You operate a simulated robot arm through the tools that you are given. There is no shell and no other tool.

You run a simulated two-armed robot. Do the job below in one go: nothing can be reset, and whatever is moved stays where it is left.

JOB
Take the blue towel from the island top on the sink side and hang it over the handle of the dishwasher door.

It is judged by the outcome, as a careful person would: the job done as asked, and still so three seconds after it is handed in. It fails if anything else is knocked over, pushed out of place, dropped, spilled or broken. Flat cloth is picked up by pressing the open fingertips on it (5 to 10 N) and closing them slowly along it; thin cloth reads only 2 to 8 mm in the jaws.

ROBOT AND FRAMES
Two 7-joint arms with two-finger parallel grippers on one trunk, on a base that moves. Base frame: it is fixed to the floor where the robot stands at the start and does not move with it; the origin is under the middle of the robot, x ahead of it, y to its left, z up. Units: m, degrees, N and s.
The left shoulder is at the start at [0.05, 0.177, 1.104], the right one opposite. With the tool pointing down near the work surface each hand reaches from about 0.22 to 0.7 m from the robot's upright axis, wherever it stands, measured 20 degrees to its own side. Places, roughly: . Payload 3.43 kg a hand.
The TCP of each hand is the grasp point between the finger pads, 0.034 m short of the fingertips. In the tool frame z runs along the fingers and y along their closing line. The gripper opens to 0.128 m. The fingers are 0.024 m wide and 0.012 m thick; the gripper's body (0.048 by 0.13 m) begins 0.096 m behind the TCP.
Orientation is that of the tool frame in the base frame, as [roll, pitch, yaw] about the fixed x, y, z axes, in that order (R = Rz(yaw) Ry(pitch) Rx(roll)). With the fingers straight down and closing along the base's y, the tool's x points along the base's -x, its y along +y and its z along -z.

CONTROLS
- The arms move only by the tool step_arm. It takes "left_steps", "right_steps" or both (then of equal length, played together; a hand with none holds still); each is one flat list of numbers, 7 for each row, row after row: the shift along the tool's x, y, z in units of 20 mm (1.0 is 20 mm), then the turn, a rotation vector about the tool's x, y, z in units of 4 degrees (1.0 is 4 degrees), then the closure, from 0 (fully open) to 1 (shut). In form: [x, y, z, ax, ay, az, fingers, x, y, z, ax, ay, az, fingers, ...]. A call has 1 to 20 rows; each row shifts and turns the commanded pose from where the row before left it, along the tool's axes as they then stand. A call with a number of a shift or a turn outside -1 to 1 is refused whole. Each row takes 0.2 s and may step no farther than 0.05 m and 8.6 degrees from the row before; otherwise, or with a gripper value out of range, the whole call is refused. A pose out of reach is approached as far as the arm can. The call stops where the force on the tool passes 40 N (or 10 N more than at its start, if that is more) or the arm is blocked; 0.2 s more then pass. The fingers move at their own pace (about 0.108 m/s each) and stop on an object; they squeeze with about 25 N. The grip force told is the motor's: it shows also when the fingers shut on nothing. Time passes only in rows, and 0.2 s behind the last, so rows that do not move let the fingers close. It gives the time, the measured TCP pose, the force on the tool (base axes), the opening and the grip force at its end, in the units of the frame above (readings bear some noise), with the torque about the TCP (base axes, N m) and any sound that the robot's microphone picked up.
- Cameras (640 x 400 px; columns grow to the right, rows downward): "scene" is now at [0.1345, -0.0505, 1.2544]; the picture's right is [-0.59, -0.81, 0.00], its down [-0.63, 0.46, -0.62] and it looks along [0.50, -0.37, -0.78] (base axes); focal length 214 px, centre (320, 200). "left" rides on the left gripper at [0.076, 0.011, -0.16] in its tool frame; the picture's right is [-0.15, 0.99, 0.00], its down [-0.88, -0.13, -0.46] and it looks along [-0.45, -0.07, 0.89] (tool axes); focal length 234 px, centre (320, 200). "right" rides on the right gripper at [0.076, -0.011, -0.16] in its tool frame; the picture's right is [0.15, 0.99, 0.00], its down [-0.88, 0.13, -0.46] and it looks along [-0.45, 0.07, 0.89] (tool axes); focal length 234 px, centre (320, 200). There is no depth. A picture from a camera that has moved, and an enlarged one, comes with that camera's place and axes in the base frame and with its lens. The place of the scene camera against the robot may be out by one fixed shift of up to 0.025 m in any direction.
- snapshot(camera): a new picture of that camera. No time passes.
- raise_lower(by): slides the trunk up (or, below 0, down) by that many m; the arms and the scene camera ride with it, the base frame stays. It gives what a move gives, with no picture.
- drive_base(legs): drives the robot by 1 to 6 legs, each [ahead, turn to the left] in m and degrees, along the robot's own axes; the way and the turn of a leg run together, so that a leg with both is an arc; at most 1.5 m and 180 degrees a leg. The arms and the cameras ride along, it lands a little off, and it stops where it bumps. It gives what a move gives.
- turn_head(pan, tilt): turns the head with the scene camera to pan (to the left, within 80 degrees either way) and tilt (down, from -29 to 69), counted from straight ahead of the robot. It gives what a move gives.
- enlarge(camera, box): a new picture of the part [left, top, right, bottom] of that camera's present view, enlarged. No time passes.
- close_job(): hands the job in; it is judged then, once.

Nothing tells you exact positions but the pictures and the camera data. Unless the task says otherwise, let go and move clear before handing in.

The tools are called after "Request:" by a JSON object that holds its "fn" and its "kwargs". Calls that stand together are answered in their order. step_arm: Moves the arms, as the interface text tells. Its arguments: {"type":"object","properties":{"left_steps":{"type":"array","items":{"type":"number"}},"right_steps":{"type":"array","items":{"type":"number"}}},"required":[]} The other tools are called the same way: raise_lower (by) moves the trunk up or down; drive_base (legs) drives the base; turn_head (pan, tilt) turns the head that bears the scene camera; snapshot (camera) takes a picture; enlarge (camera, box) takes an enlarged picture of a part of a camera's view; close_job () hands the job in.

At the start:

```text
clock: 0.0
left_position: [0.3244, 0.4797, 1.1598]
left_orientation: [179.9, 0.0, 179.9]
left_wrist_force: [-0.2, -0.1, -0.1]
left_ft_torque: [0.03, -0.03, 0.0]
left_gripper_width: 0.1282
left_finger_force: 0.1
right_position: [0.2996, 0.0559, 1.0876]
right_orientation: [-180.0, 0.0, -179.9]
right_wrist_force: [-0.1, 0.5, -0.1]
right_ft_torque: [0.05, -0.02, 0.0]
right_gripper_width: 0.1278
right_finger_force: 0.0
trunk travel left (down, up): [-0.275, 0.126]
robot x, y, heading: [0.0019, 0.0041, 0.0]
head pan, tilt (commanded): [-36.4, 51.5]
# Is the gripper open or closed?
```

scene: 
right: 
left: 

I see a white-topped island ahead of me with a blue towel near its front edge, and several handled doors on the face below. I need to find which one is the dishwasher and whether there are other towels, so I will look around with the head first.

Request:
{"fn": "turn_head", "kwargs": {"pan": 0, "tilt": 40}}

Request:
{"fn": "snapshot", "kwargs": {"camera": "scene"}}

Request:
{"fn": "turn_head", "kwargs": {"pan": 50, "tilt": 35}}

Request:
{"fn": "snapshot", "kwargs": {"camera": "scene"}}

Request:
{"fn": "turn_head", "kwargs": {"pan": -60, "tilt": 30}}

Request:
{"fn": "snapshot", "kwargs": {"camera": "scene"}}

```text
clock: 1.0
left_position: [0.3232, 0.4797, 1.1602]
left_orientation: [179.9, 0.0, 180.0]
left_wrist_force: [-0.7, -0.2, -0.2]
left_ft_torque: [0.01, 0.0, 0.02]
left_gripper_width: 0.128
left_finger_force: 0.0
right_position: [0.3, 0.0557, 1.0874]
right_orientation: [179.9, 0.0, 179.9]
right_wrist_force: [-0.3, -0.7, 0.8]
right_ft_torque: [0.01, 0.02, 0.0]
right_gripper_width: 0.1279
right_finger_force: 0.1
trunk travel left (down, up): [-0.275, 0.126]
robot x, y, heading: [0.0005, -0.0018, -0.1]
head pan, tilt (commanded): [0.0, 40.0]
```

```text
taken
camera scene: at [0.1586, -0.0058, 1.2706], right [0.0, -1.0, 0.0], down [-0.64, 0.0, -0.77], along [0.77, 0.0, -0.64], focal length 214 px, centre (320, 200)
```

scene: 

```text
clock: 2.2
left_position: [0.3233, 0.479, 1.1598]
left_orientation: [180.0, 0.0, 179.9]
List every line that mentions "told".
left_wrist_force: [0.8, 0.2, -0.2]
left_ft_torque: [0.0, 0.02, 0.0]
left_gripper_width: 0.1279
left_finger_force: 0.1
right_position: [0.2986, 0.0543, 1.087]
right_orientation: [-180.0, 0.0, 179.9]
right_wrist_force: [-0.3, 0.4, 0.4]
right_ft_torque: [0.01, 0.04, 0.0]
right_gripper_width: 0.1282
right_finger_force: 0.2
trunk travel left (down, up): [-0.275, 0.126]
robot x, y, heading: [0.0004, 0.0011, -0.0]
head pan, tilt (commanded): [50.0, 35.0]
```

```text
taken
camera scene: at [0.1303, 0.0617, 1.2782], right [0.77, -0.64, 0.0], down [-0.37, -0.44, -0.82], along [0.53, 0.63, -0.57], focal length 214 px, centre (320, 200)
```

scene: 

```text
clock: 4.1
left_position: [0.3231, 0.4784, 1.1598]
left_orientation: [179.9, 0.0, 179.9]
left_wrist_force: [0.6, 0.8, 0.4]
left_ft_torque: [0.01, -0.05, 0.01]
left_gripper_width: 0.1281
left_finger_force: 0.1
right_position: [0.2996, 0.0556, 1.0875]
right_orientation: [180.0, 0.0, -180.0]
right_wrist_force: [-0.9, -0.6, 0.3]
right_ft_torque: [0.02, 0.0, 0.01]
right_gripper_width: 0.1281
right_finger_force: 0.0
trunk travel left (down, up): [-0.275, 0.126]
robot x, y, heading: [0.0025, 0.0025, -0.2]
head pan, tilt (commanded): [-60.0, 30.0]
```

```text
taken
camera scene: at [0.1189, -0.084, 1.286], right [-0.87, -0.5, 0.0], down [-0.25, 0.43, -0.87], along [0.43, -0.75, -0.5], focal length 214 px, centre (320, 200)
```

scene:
===============
### SET PROBLEM
Which lines contain "tells"? Show each of them.

### SOLUTION
Nothing tells you exact positions but the pictures and the camera data. Unless the task says otherwise, let go and move clear before handing in.
The tools are called after "Request:" by a JSON object that holds its "fn" and its "kwargs". Calls that stand together are answered in their order. step_arm: Moves the arms, as the interface text tells. Its arguments: {"type":"object","properties":{"left_steps":{"type":"array","items":{"type":"number"}},"right_steps":{"type":"array","items":{"type":"number"}}},"required":[]} The other tools are called the same way: raise_lower (by) moves the trunk up or down; drive_base (legs) drives the base; turn_head (pan, tilt) turns the head that bears the scene camera; snapshot (camera) takes a picture; enlarge (camera, box) takes an enlarged picture of a part of a camera's view; close_job () hands the job in.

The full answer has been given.